#### Parts of the exercise:
1. In the excerpt, find "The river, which" and reproduce everything up to and including "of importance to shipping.".
2. Extend the excerpt, starting right after its last sentence.

#### Excerpt:
---

Sunday, June 04, 2006

Writing tips 2: Grammar again

Sunday again, so here’s the second "writing tips" blog.

Which or that?

The problem arises when either of these two words is used as a relative pronoun (if you really want to know the name).

{What's a relative pronoun? Well, it's a word that introduces a clause and refers to an antecedent. And if you don't know what the heck that means, it really doesn't matter, because the examples below make it clear what a relative pronoun is.}

All you have to do is remember one simple rule:

that defines what goes before
which doesn’t, it just gives you a bit more info about what went before.

Look at these 2 examples:

The river, which here is brackish and tidal, is of vital importance to shipping.
The rivers of the region that are tidal are of vital importance to shipping.

In the first sentence, the bit between the commas just gives you more info about the river. It doesn’t tell you which particular river. The writer is assuming you already know what river s/he is talking about.

In the second sentence, the words "that are tidal" actually tell you which rivers we are talking about: the tidal ones. The others are, by inference, not of importance to shipping.

Here are some more examples:

1. The team, which consisted of boys under sixteen, won handsomely.
(Which team won? The one that I was talking about!)
2. The team that consisted of boys under sixteen won handsomely.
(Which team won? The {only} one that consisted of boys under 16!)

3. The team that I bet on won handsomely.
(Which team won? The {only} one that I bet on!)
4. The team, which I bet on, won handsomely.
(Which team won? The one that I was talking about!)

The above 2 sets of sentences are all grammatically correct, but the sentences in each set don’t mean the same thing.

In sentence 1, you already know which team I am talking about. Then I give you more info – they are under-16 boys.
In sentence 2, you don’t know what team I am taking about , so I have to tell you: it’s the one with the under-16 boys.

In sentence 3, I am defining the team – it was the one I bet on.
In sentence 4, you already know what team – but I am giving you more info.

Note the commas in the which sentences, and the lack of them in the that sentences. Why? Because in sentences 2 & 3, the subject of the verb is the whole shebang.…(The team that I bet on…)and you can’t divide it up with commas and cut it off from its verb. Don’t try.

---

#### Data extract:

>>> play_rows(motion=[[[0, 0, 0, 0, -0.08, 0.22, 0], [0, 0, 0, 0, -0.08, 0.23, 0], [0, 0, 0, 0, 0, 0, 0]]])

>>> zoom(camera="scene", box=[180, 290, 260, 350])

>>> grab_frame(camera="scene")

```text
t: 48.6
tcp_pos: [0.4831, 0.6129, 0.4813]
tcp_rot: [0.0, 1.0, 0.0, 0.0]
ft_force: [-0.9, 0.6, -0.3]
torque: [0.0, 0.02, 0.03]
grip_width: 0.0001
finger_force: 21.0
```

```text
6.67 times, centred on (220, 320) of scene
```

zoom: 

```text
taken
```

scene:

---

#### Answers to the exercises:
1.
The river, which here is brackish and tidal, is of vital importance to shipping.
The rivers of the region that are tidal are of vital importance to shipping.

In the first sentence, the bit between the commas just gives you more info about the river. It doesn’t tell you which particular river. The writer is assuming you already know what river s/he is talking about.

In the second sentence, the words "that are tidal" actually tell you which rivers we are talking about: the tidal ones. The others are, by inference, not of importance to shipping.

2.
Look at this sentence:

There will be a split in the Labour Party over this war, comparable to the split in the Liberal Party that occurred on the question of taxation, which everyone seems to have forgotten.

More complex, but the same principles still apply.

In this case, "that occurred on the question of taxation" defines the split in the Liberal Party.
"which everyone seems to have forgotten" is just extra info about the split in the Liberal Party.

Note that the sentence could be organised a different way:

There will be a split in the Labour Party over this war, comparable to the split in the Liberal Party, which everyone seems to have forgotten, that occurred on the question of taxation.

I wouldn't advise this rewording. The "that" clause is separated out from the words that it defines, which is never a good idea if you can avoid it!

Easy, huh?

6 comments:

Kendall said...

A-w-e-s-o-m-e-! (bookmarking this post) Thanks -- you do make it seem easy. :-)

Glenda Larke said...

*smiles*

Anonymous said...

Love these tips... :)

cheers,

Andrew

Anghara said...

So long as you remember that NEITHER applies to people.

Phrases like "the woman that screamed" really BUG me. It's the woman WHO sceramed.

Just my 2 cents' worth...

and Glenda, you've probably hit a winner here, with this rubric.

Designer Skin Tanning Lotion said...

Were you an English teacher?

Glenda Larke said...

Anghara - I notice this becomes even more common when the subject is less obviously human e.g. "The doctor that we visited..." or "The scientists that discovered the vaccine..." even though they are still people and deserving of "who".

Dstl: How DID you guess? :-D
To tell the truth though, I learned more about grammar when I was learning German and French than any other time.